Extrajudicial punishment is often a feature of politically repressive regimes, but even self-proclaimed or internationally recognized democracies have been known to use extrajudicial punishment under certain circumstances.
Although the legal use of capital punishment is generally decreasing around the world, individuals or groups deemed threatening—or even simply "undesirable"—to a government may nevertheless be targeted for punishment by a regime or its representatives. Such actions typically happen quickly, with security forces acting on a covert basis, performed in such a way as to avoid a massive public outcry and/or international criticism that would reflect badly on the state. Sometimes, the killers are agents outside the government. Criminal organizations, such as La Cosa Nostra, have reportedly been employed for such a purpose.
Another possibility is for uniformed security forces to punish a victim, but under circumstances that make it appear as self-defense or suicide. The former can be accomplished by planting recently fired weapons near the body, the latter by fabricating evidence suggesting suicide. In such cases, it can be difficult to prove that the perpetrators acted wrongly. Because of the dangers inherent in armed confrontation, even police or soldiers who might strongly prefer to take an enemy alive may still kill to protect themselves or civilians, and potentially cross the line into extrajudicial murder.
A forced disappearance (or enforced disappearance) occurs when a person is secretly abducted or imprisoned by a state or political organization or by a third party with the authorization, support, or acquiescence of a state or political organization, followed by a refusal to acknowledge the person's fate and whereabouts, with the intent of placing the victim outside the protection of the law.
Extrajudicial punishment may be planned and carried out by a particular branch of a state, without informing other branches, or even without having been ordered to commit such acts.
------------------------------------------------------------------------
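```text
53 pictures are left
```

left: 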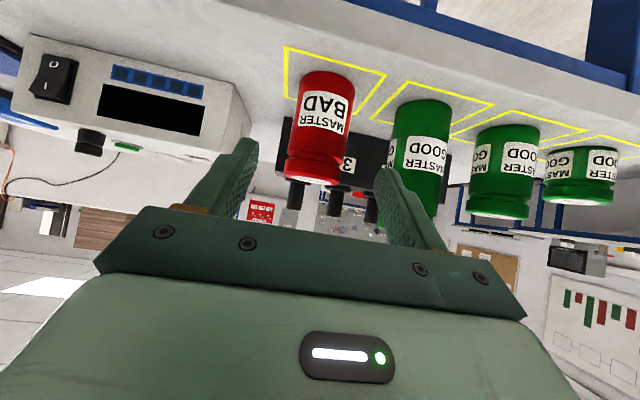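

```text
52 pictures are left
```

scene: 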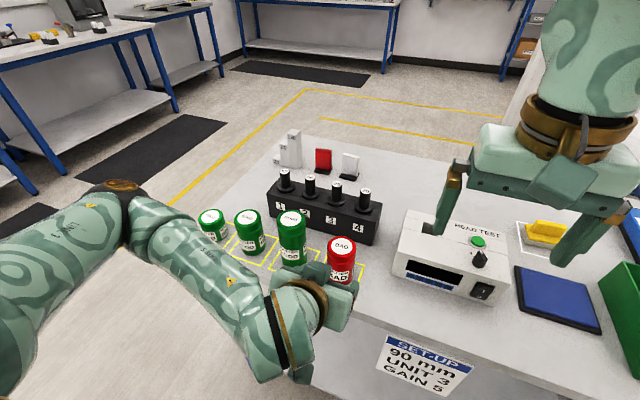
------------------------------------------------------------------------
Other branches sometimes tacitly approve of the punishment after the fact. They can also genuinely disagree with it, depending on the circumstances, especially when complex intragovernmental or internal policy struggles also exist within a state's policymaking apparatus.
In times of war, natural disaster, societal collapse, or in the absence of an established system of criminal justice, there may be increased incidences of extrajudicial punishment. In such circumstances, police or military personnel may be unofficially authorised to punish severely individuals involved in looting, rioting and other violent acts, especially if caught in flagrante delicto. This position is sometimes itself corrupted, resulting in the death of merely inconvenient persons, that is, relative innocents who are just in the wrong place at the wrong time.
Around the world
Wyatt Earp led a federal posse, in the Earp Vendetta Ride, during the spring of 1882 which was implicated in the murder of four outlaw "Cowboys" they believed had ambushed his brothers Virgil and Morgan Earp, maiming the former and killing the latter.
The NKVD troika and Special Council of the NKVD are examples from the history of the Soviet Union, where extrajudicial punishment "by administrative means" was part of the state policy. Other Soviet Bloc secret police organizations like the East German Stasi, Romanian Securitate have also used it from time to time.
The deaths of the leaders of the leftist urban guerrilla group, the Red Army Faction, Ulrike Meinhof, Andreas Baader, Gudrun Ensslin and Jan-Carl Raspe in West Germany are regarded by some of those in the radical left movements as extrajudicial killings, a theory partly based on the testimony of Irmgard Möller.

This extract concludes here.